§ **Provided material**:
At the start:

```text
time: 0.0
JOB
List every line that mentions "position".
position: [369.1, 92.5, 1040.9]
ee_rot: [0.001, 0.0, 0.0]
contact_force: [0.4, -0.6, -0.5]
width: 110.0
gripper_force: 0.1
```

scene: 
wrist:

§ **Your goal**: Reproduce the data in its entirety, matching each character. Format the lines as a JSON array of strings and drop empty lines.

§ **Solution to this task**:
[
  "At the start:",
  "```text",
  "time: 0.0",
  "JOB",
  "List every line that mentions \"position\".",
  "position: [369.1, 92.5, 1040.9]",
  "ee_rot: [0.001, 0.0, 0.0]",
  "contact_force: [0.4, -0.6, -0.5]",
  "width: 110.0",
  "gripper_force: 0.1",
  "```",
  "scene: ",
  "wrist:"
]